--- start Selection ---

This week in a speech in Virginia, Republican presidential nominee Mitt Romney talked about his plan to build a 350-ship Navy, boosting spending on current programs and creating two new ship designs. But affordability is a key detail in any procurement discussion, and it’s one piece of the puzzle that the Romney camp is still fleshing out. Romney also did not identify any new requirements for a 350-ship fleet.
There is no doubt shipbuilding is a priority for whomever occupies the White House for the next four years. The Navy’s current roster of ships is near its smallest since 1916, when then-President Woodrow Wilson signed the Naval Act authorizing a massive build-up. At Wilson’s behest and with congressional approval, the Navy built 10 battleships, six battlecruisers, 30 submarines, 50 destroyers and other support vessels over three years, tripling the size of the sea service by 1919. Wilson’s 752-ship Navy was the high-water mark for decades, and his push leading up to World War I is credited with establishing U.S. naval dominance in the 20th century. But the expansion came at a cost — some $500 million at the time or a mere $10.2 billion in current-year dollars. But today’s ships are different by nearly all metrics — mission, capability, sophistication, size and cost among other factors.

--- end Selection ---

* Given task A:
Take the selection and repeat only what runs from "This week in" through "a 350-ship fleet.".
* Given task B:
Take up the selection again after its last words.

--- start Data shown ---

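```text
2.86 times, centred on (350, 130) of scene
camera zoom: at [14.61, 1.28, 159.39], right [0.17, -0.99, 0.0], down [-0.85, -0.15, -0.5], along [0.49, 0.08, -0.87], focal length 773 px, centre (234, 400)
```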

--- end Data shown ---

* Final answer A:
This week in a speech in Virginia, Republican presidential nominee Mitt Romney talked about his plan to build a 350-ship Navy, boosting spending on current programs and creating two new ship designs. But affordability is a key detail in any procurement discussion, and it’s one piece of the puzzle that the Romney camp is still fleshing out. Romney also did not identify any new requirements for a 350-ship fleet.

* Final answer B:
Nearly a century later, Congress finds itself in much the same quandary as Wilson — an aging fleet of warships in need of modernization and, some say, expansion. The U.S. fleet as a whole has been on a slow decline since the late 1980s, bottoming out at 278 ships in 2007. The Navy says it needs between 310 and 316 ships to meet all its obligations around the world, a number that has remained roughly unchanged since the 1994 Quadrennial Defense Review.
Each year, the sea service is required to provide Congress with a 30-year shipbuilding plan to accompany its five-year budget projection (FYDP) and its annual funding request. The shipbuilding plan is designed to be the Navy’s over-the-horizon look at future force structure, giving lawmakers an idea of how the fleet’s topline ship number will shrink and grow over the years. The Navy’s five-year FYDP gives lawmakers an idea of how many ships will be procured over that period. The numbers from both sets of plans should mesh, but because only the FYDP is constrained by budgetary realities, ships initially planned for the five-year tranche are frequently deferred to a time outside that spending window. It’s essentially a budget trick by the services to balance their books — and an accepted practice on Capitol Hill — but it complicates how we look at Navy shipbuilding plans, budgets and futures.
The Obama administration has laid out a 30-year plan that adds 268 new ships to the fleet. Over 30 years, the plan calls for a build rate of 8.9 ships per year — on par with the requirements for reaching a 316-ship Navy. But two problems keep the current plan from ever achieving the stated topline within the 30-year window: low buy rates in prior years and a build rate of just 8.2 ships a year in the FYDP.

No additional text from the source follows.